Commenting on social activist Anna Hazare's movement for the Lokpal, Nobel Laureate Amartya Sen said here on Monday that “these are early days” for the movement against corruption, but emphasised that summary execution was not the way to remove corruption.
Speaking at an interactive session that followed the screening of “Amartya Sen: A Life Re-examined,” a 2003 film based on the life and work of the Nobel Laureate, Professor Sen said the importance of corruption-elimination was a part of the movement led by Mr. Hazare.
However, Professor Sen felt that the solution to a problem such as corruption should be integrated with the democratic structure without undermining it.
He gave several references to the manner in which corruption was being dealt with in China to illustrate his point.
The film is structured around a conversation between him and Kaushik Basu, Economic Adviser to Prime Minister Manmohan Singh and former student of Professor Sen. Every question posed by Dr.
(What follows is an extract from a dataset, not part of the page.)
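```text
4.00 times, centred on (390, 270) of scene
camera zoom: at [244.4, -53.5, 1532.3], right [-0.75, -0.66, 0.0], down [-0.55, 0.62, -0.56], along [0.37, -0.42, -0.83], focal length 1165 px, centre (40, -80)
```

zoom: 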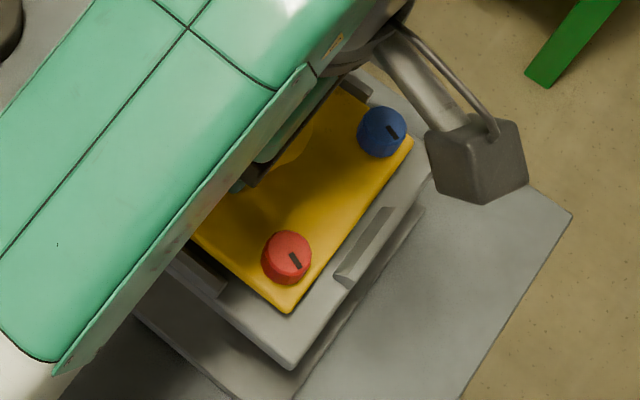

Basu becomes a chapter in the film exploring his childhood at Santiniketan, years at the Presidency College, Kolkata, his fight with cancer at the age of 18, his stint at Cambridge, the Nobel Prize, his views on the 1991 economic reforms in India, his political views and his interest in philosophy.
The title of the film, a throwback to a book written by Professor Sen Inequality Re-examined , includes a series of interviews with Nobel Laureates, renowned scholars, politicians and his mother, Amita Sen, who admits quite candidly that she refused to believe her son had won the prize until she saw a stream of reporters near her house.